I missed it. Did anyone see where he explained why he is in OUR time? He talked about going to the 70's, but I do not remember reading why he is in our time.
You know when I first read his information, I was impressed by some of the technical insights, but now that I have thought about it I have to go with my second reaction...the guy just read "Timeline" by Micheal Crichton or watched "The One". Our understanding of quantum mechanics, singularities, and multiverses is just too limited for us to create such a device in 30 years. I know, but look how much we have done in the past 30 years...I can not believe it. Our understanding of the universe is just too incomplete...
Think about it...We are just beginning research into research teleportation and have only met limited success in teleporting single photons, and this is with a specially built machine at either end of the experiment. See link:
http://travel.howstuffworks.com/teleportation.htm
Here is a quote from the article:
"For a person to be transported, a machine would have to be built that can pinpoint and analyze all of the 1028 atoms that make up the human body. That's more than a trillion trillion atoms. This machine would then have to send this information to another location, where the person's body would be reconstructed with exact precision. Molecules couldn't be even a millimeter out of place, lest the person arrive with some severe neurological or physiological defect."
"If such a machine were possible, it's unlikely that the person being transported would actually be "transported." It would work more like a fax machine -- a duplicate of the person would be made at the receiving end, but with much greater precision than a fax machine. But what would happen to the original? One theory suggests that teleportation would combine genetic cloning with digitization.
In this biodigital cloning, tele-travelers would have to die, in a sense. Their original mind and body would no longer exist. Instead, their atomic structure would be recreated in another location, and digitization would recreate the travelers' memories, emotions, hopes and dreams. So the travelers would still exist, but they would do so in a new body, of the same atomic structure as the original body, programmed with the same information."

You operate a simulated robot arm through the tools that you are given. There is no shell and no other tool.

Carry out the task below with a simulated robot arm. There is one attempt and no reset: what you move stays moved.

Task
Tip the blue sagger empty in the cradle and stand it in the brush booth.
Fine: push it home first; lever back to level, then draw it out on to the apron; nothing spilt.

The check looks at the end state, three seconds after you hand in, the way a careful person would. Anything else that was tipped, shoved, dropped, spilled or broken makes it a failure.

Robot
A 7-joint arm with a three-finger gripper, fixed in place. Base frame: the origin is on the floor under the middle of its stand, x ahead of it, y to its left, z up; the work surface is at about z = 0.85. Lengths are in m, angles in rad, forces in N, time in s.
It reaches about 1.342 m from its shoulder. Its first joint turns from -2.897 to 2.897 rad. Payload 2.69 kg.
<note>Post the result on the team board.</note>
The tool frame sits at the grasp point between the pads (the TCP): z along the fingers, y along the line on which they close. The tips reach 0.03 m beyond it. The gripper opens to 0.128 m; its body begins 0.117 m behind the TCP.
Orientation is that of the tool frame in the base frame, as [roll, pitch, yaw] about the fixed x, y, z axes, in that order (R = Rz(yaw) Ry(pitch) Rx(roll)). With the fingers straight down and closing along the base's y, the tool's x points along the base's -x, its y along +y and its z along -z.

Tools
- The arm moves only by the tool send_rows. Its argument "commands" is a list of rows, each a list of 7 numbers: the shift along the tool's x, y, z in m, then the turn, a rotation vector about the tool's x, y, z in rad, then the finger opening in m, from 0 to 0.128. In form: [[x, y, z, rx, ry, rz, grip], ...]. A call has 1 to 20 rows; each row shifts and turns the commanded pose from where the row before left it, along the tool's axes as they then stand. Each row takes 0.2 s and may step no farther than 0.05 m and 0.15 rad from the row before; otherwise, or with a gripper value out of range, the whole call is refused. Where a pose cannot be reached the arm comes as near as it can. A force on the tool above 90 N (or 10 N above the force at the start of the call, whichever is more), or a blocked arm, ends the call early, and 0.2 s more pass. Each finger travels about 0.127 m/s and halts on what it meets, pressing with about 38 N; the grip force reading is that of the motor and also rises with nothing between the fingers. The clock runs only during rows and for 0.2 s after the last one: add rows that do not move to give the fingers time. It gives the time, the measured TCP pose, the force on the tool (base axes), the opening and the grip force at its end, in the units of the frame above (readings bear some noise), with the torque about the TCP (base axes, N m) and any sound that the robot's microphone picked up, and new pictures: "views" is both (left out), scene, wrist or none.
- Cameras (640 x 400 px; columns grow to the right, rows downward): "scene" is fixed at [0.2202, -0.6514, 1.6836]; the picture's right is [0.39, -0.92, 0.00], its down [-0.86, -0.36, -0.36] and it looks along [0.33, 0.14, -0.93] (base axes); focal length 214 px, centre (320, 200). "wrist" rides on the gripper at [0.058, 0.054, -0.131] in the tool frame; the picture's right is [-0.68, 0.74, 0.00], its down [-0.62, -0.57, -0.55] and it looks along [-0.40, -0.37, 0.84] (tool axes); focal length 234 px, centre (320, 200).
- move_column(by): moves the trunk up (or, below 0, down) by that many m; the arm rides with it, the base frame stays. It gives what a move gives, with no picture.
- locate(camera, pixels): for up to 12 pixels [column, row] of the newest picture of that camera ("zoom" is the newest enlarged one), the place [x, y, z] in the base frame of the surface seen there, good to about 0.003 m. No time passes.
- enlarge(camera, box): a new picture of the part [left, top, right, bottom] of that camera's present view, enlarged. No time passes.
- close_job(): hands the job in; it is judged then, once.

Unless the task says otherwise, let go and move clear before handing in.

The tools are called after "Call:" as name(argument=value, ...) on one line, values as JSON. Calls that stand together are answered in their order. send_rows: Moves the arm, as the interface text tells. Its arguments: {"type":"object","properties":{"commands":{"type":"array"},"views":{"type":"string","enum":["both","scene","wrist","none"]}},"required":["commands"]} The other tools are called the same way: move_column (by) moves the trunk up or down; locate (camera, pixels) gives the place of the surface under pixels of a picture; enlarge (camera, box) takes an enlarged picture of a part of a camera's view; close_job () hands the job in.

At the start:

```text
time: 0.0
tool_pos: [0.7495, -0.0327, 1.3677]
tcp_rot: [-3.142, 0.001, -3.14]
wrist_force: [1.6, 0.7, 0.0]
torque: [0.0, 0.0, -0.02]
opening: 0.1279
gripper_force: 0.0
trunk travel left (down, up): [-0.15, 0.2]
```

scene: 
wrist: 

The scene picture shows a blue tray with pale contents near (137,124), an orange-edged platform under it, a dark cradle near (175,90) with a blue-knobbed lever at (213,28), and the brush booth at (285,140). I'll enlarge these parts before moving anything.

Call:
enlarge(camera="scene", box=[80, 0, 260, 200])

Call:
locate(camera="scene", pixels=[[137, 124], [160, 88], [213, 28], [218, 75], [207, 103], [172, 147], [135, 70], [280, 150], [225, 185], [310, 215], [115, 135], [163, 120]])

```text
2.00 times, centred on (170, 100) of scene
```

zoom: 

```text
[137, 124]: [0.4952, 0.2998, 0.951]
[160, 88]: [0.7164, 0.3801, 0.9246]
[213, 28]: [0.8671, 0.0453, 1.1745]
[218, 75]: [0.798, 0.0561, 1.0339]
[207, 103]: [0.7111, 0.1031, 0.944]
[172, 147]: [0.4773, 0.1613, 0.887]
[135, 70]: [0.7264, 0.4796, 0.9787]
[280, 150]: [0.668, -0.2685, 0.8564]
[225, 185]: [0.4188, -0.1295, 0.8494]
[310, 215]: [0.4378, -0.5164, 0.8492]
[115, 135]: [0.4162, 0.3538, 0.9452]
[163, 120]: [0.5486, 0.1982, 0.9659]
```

I realize that now I am going to get the arguement that I am talking about teleportation not time travel. There really is not a difference. The first step toward time travel (classical sense) is teleportation. I say this because they are the same thing. Both teleportation and time travel are non-contiguous movements through spacetime. Teleportation is movement through the 3 expanded spacial dimensions; time travel is movement through the 1 expanded dimension of time. I do not think we are going to build a machine in the next thirty years that will let us do this. (much less a portable one, or one that will allow us to transmit information at faster then the speed of light).
It could also be argued that this portable machine of his would need to be able to find the location of a parallel world in the multiverse. Not only finding a similar world, but a world with a similar timeline. Mentioning timelines...I do not see how his device could compute the amount of discrepency between our timeline and his. This would require knowing the location of every atom/ subatomic particle on Earth at this point of our timeline as well as this point in his history, then it could figure a percent discrepency.
Well, I could keep going, but I think I made my point. I am not saying any of this is impossible. I am only saying that I do not see it as a possibility in our immediate future, and by his own admission he comes from a world with a very similar timeline.